Parents also can get donated household goods, such as toilet seats and curtains, and help with job-hunting, finances and landlord-tenant relations. Everything but decent schools for their kids.

About Joanne


  1. damaged justice says:

    “I don’t want my children ‘socialized’; I want them *civilized*.”

  2. Wacky Hermit says:

    When I studied sociology in college, I understood that “socialization” meant “educating youngsters in the ways and values of a particular culture, and introducing them to their places in it.” In the case of schools, this means teaching children to value a certain body of knowledge, and imparting this same knowledge. This is Sociology 101 stuff.

    I wonder if these educators mentioned in the story have ever studied any sociology.

  3. Nah, they just took education classes, where they learned HOW to TEACH sociology 101.

  4. I don’t frickin’ believe it. Parents can get vouchers to buy their kids shoes, but not to send them to the school of their choice.

  5. This is mission creep. The school is trying to do too much.

  6. Just think of all the poor home-schooled kids. How are they going to be *socialized*?

  7. This guy’s essay is totally off the mark. Have any of you heard of No Child Left Behind? Because of NCLB, schools (in California, anyway) are scrambling to match curriculum with state standards. There’s far less time for the so-called “fluff” (which didn’t much exist in the first place, at least not to the degree that many right-wing pundits claim) of socialization than there ever was.

    The posters here are far too quick to join the anti-public school bandwagon. For so-called independent thinkers, that’s a lot of herd mentality.

  8. The essayist is a British professor writing about schools in the U.K. British schools, which traditionally have relied heavily on tests, are Americanizing, while U.S. schools are becoming more test-focused.

    The movement to make schools into social services centers for poor students and parents started 15 to 20 years ago in the U.S. Crack use, which was more prevalent among women than other hard drugs, devastated inner-city families. Schools stepped in to help, but proved unable to substitute for competent parents. Now schools are focusing more on education (except in Detroit) and parents are doing more parenting and less crack. Absent fathers are still a huge problem, of course.

  9. Joanne,

    You make sensible points. My post was responding to the tendency for many of your readers to generalize negative particulars – especially about public schools – into hostile wholes. I’m aware that the essayist was British, but when you say, “Much will sound familiar to Americans,” there’s an implied correlation between what’s happening in Britain and what’s happening here. So I thank you for clarifying that things are changing in American schools.

    As for schools becoming social service centers, I honestly never saw that happen. But perhaps we’re talking about two different things. For example, our district schools do not endorse or support class time for self-esteem programs. Growing up, I never had teachers try to force feed me those “feel-good” programs so many people talk about. When people talk about schools becoming social service centers, there’s often an implication that that help is at the expense of *academics*. I just haven’t seen that. But perhaps you have.

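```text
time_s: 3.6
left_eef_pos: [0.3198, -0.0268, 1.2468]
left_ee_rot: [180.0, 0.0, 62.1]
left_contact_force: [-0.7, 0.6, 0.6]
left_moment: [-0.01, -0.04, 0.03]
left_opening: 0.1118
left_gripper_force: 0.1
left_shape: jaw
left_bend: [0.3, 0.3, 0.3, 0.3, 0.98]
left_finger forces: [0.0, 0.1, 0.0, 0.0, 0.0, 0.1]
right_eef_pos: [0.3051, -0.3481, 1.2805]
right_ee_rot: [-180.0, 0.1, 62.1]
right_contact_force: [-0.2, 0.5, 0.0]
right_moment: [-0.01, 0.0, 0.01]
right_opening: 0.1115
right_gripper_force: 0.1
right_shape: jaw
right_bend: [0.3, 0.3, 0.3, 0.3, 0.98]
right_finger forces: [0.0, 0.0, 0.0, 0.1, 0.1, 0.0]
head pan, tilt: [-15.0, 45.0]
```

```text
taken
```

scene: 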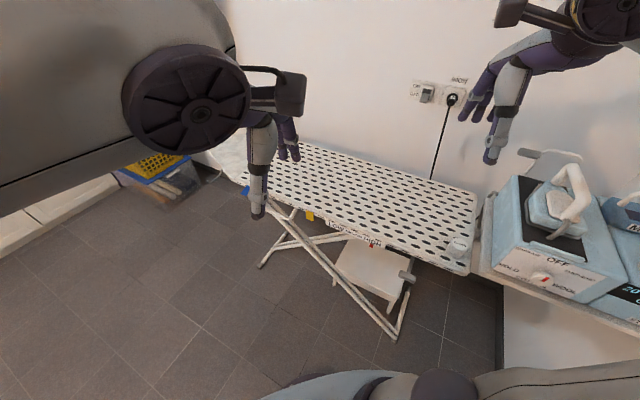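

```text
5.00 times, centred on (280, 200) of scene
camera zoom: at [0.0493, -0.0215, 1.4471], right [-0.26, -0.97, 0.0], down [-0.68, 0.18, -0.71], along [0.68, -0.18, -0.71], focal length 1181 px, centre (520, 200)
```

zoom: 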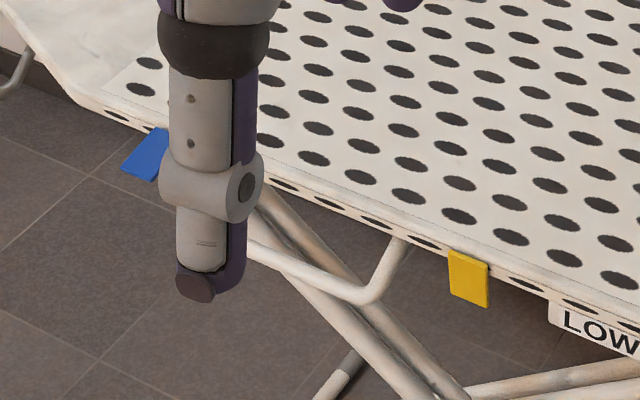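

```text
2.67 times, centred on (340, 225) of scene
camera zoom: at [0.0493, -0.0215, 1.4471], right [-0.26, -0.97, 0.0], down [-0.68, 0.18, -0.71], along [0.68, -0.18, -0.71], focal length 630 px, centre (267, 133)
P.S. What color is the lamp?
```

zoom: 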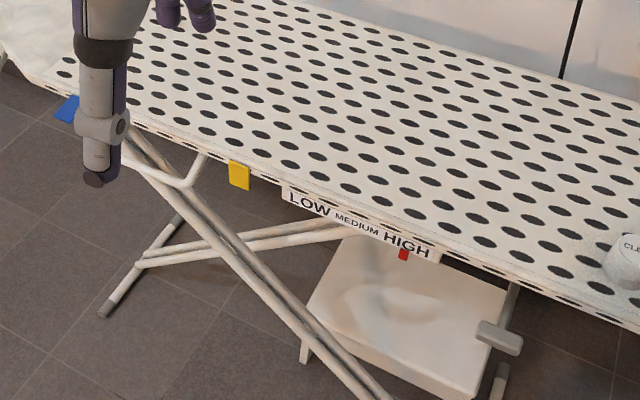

    And all of this finally begs the question that gnaws at me constantly: How do schools whose students suffer overwhelming social problems bolster academics *without* addressing those problems?

    I wish someone had a good answer to that one.

  10. I have to agree with SusieQ. I don’t see adademics suffering for self-esteem and socialization classes either. Contrarily, I see the opposite with the push toward standards and testing like end-of-course testing and exit testing, not to mention testing for kindergarteners (For Christ’s sake, let kids be kids!). Besides, yes, the community is responsible for the socialization of children. When did schools cease to be an integral part of the community??? Looking at the students I work with, we do need more in basic social skills. Even if it’s just “how to appropriately interact with other human beings.” Believe me. There is a desperate need. Schools, as a significant part of the community, and the place where kids spend much of their time, participate in the socialization and upbringing of our children, whether we do so directly or not. So we may as well make a concerted effort to do it right.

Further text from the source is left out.